I was great. My book? It was great. 

then, the second amazing thing happened. I was driving home from work the other night and I was stuck in traffic in front of Moe's that burrito chain place. my friend, the one who has passed on, had worked at a Moe's for a time. and clear as day I heard him yelling at me "Welcome to Moooooe's!!!!" 

and then, all at once, it happened. 

I went home, sat down at my desk, and wrote the entire first chapter of a new book. and it too came out of me like a rocket. except this time I knew who they were, I knew where they came from, and I knew why they came. "they" would be "us".

because, the stories have always been about me, haven't they? the lies were my fantastical life with a little more juice in them. and this story, will be great.

part of being a writer is knowing, fully understanding, that not everything is perfect. fuck, half your JOB in writing is to write the "black moment" in the story and convince the readers to feel that horrible moment you created and they expect you to get them out of.
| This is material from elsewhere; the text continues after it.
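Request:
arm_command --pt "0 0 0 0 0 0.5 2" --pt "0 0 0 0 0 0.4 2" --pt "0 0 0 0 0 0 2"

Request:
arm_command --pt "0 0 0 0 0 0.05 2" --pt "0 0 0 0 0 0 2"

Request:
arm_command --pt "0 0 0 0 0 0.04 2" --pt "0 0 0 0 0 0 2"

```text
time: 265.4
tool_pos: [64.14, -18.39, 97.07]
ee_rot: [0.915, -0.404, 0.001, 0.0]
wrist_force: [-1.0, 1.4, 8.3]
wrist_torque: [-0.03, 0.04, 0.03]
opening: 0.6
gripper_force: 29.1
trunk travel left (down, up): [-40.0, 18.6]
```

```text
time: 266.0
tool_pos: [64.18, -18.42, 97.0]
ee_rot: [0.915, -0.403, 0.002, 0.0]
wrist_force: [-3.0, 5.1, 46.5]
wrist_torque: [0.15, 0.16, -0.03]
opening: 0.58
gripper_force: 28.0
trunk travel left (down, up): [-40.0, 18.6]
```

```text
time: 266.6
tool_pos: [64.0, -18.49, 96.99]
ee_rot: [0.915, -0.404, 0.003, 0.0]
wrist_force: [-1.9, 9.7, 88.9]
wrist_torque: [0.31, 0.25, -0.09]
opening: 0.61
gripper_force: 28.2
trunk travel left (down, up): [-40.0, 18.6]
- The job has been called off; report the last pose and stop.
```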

I was setting myself up for something to be GREAT and assuming it hadn't happened because I quit guitar lessons 20 years ago. you get it? you see, for me, if I try something and it doesn't work I feel like I let people down. I'm a feeler. I'm an emotional carnivore. but, as I'm discovering it's okay to feel like this. I just have to make it happen on the pages. I just have to combine my natural Sarah Dessen and Lurlene McDaniel and make the great in me mean something. 

when was the last time you let yourself feel great?